A few years ago, another man came to Dutch psychiatrist Jan Dirk Blom with a similar problem. He complained of increased hair growth on the arms (as visually perceived by him, not by others), a “hardening” of his jaws and facial muscles and the growth of fangs that caused small wounds on the corners of his mouth—none of which Blom could see. The patient had searched the Internet for information about his condition before going to the hospital and reported his self-diagnosis to Blom. While it was a far-fetched idea, he wouldn’t accept any other explanation. He was a lycanthrope, or werewolf.

Blom’s patient, the Frenchman with the cloven feet, and other self-professed lycanthropes that have made their way into the medical literature aren’t like Larry Talbot, Scott “Teen Wolf” Howard, or other werewolves from scary movies and folklore. These guys didn’t actually turn into beasts when the full moon came up, and in most cases their doctors couldn’t perceive any of the physical changes they complained about. Rather, they suffered clinical lycanthropy or lycomania, a rare psychiatric disorder marked by hallucinations and delusions that one can transform into a wolf. 

After treating his patient, Blom was curious about how often the condition had been documented and how it had been treated in the past, so he dug into the scientific literature. Between 1850 and 2012, he found just 52 papers and 56 original case descriptions on “delusional metamorphosis into an animal,” only 15 of which involved clinical lycanthropy (the rest of the animals ran the gamut from cows and rhinos to bees, birds, and gerbils).

The earliest reported case of clinical lycanthropy Blom could find was the Frenchman in 1852. Before that, he says, lycanthropy was “conceptualized as an actual conversion of humans into wolves and vice versa, linked with such wide-ranging themes as lunar influences, witchcraft and demonology.” Even in times when metaphysical and supernatural explanations prevailed, though, Blom’s search turned up a few “explanations of a more rational nature.” As early as the second century, he says, the Greek physicians Galen and Marcellus of Side appear to have “considered lycanthropy a disease rather than a manifestation of evil possession.” Later, in the Early Middle Ages, medical cures for lycanthropy—including “dietary measures, complex galenical drugs, hot baths, purgation, vomiting, and bloodletting to the point of fainting”—were prescribed by Greek and Byzantine physicians who variously classified it as a type of melancholia or mania, or attributed it to epilepsy, an imbalance of the humors or drug use. And although he was late to the party by a few hundred years, the 16th century Dutch physician Johannes Wier came to the same conclusion as the Greeks and “has been lauded for being the first to designate lycanthropy as a natural rather than a supernatural affliction.”

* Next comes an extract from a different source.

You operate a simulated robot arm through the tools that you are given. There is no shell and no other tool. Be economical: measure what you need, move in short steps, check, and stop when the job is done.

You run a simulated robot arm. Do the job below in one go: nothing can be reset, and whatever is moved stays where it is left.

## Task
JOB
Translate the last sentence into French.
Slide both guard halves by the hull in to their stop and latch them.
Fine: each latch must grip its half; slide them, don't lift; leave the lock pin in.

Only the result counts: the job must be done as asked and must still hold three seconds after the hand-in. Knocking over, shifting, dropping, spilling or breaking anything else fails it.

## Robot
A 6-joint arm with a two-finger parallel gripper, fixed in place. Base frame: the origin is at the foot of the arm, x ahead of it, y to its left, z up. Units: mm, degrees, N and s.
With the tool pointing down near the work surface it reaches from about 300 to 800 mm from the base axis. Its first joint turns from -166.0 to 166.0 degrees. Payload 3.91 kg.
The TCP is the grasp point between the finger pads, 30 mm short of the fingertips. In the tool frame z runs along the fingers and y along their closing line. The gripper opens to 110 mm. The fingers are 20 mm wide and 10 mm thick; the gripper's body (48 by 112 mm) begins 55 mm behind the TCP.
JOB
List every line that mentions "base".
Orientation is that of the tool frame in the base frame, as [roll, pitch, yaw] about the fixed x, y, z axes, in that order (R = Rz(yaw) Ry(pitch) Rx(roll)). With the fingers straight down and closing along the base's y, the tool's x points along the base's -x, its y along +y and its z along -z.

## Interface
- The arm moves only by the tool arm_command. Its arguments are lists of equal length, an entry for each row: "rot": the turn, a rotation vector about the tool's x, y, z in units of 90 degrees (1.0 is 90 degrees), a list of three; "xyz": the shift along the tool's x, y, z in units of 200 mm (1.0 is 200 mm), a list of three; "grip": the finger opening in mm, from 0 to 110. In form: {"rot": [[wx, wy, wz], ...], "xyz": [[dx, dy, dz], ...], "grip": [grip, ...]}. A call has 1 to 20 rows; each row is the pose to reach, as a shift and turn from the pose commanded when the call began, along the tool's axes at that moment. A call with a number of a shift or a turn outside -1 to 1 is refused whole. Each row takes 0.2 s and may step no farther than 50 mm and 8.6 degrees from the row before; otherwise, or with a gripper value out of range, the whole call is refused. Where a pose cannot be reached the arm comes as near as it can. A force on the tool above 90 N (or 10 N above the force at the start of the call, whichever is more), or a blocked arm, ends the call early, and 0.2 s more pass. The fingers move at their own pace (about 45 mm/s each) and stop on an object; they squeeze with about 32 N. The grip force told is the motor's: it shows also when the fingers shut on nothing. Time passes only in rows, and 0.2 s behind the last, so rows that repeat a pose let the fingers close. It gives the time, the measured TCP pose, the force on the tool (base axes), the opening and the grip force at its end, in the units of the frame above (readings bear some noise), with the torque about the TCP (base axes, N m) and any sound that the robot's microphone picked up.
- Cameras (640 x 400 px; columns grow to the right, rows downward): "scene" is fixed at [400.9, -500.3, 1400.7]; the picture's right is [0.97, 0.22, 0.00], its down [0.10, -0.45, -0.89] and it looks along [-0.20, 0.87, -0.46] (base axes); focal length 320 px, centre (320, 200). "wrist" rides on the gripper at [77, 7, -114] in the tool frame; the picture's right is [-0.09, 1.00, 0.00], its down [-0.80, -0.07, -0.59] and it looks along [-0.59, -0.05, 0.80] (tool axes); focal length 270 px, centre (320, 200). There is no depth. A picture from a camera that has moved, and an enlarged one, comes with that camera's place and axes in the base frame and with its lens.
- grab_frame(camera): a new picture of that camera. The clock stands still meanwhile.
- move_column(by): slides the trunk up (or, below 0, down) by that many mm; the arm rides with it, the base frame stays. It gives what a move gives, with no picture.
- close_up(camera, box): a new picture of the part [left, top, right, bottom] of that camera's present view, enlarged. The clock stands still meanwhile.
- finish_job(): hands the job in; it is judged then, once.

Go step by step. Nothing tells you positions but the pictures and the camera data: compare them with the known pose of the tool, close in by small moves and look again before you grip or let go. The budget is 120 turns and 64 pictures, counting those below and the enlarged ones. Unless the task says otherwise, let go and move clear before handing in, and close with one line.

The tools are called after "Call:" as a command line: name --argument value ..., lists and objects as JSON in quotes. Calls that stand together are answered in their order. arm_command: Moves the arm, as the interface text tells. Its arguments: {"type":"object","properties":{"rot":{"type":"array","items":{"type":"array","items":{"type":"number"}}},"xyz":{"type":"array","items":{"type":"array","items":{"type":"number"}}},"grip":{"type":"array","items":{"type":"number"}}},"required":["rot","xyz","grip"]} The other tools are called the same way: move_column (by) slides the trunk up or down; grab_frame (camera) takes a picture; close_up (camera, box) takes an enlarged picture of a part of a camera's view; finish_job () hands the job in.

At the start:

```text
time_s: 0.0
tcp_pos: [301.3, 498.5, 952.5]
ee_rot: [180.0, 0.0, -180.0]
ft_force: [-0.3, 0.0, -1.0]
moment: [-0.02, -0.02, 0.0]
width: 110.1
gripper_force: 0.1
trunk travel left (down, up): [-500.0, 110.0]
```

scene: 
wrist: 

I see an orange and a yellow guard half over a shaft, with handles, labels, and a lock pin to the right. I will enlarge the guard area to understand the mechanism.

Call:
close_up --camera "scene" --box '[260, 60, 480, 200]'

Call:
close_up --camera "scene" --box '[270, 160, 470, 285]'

These medical explanations didn’t catch on right away, and for a long time, Blom says, “isolated instances of proto-scientific thought” existed alongside the “traditional, metaphysical” interpretations of lycanthropy, even after the scientific revolution. Medical diagnoses for supposed werewolves weren’t always the product of scientific reasoning, either. In 17th-century England, for example, Blom says that lycanthropes were “generally considered victims of delusion due to excessive melancholy—not because English doctors were so far ahead of their Continental colleagues at the time, but rather because wolves were then already extinct in their country, and the werewolf theme had been supplanted by similar myths involving the cat and hare.”

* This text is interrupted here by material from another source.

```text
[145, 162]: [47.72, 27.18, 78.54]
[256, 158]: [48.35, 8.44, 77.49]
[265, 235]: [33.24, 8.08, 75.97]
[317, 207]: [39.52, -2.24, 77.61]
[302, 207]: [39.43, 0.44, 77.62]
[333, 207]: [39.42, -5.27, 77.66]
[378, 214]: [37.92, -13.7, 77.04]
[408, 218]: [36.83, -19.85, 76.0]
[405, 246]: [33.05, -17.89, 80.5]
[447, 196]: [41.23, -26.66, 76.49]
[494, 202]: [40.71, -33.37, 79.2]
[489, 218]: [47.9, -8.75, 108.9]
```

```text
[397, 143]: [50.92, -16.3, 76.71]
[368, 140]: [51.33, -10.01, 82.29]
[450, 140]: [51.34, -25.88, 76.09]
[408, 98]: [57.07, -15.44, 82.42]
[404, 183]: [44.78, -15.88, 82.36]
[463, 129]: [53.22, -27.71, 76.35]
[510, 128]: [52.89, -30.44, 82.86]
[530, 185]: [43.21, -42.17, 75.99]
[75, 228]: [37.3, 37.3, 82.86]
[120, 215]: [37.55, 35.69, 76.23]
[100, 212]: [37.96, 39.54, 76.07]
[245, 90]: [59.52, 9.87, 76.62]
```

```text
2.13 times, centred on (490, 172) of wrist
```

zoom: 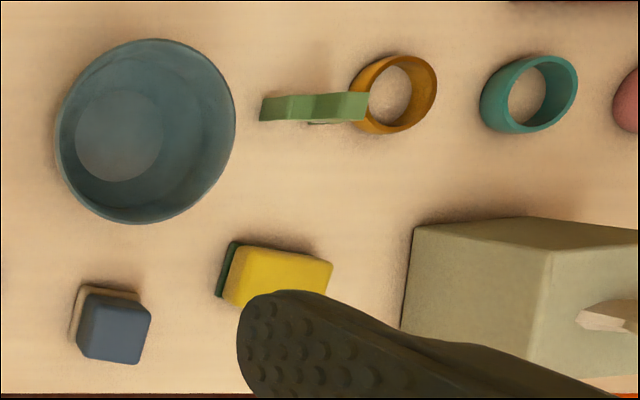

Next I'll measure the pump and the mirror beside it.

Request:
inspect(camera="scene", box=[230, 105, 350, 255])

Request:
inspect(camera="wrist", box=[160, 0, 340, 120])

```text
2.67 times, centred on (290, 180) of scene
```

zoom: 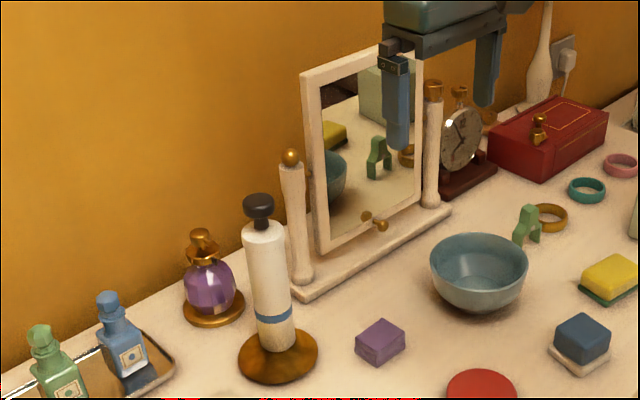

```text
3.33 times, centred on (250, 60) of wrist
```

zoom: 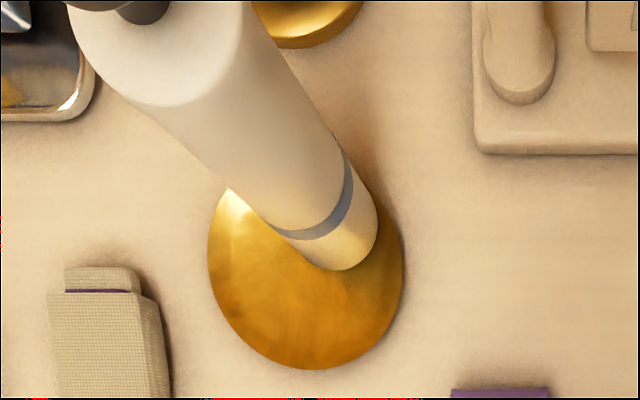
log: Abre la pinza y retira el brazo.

By the 19th century, supernatural explanations had been tossed aside and Western physicians generally considered clinical lycanthropy a delusional belief best treated with pharmaceuticals. Even today, though, the underlying cause of the condition isn’t well understood and cases aren’t very well documented. And because, as Blom says, it usually occurs along with other symptoms that point doctors to “more conventional diagnoses such as schizophrenia, bipolar disorder and so on,” clinical lycanthropy may be underreported, with doctors not crying wolf as often as they should.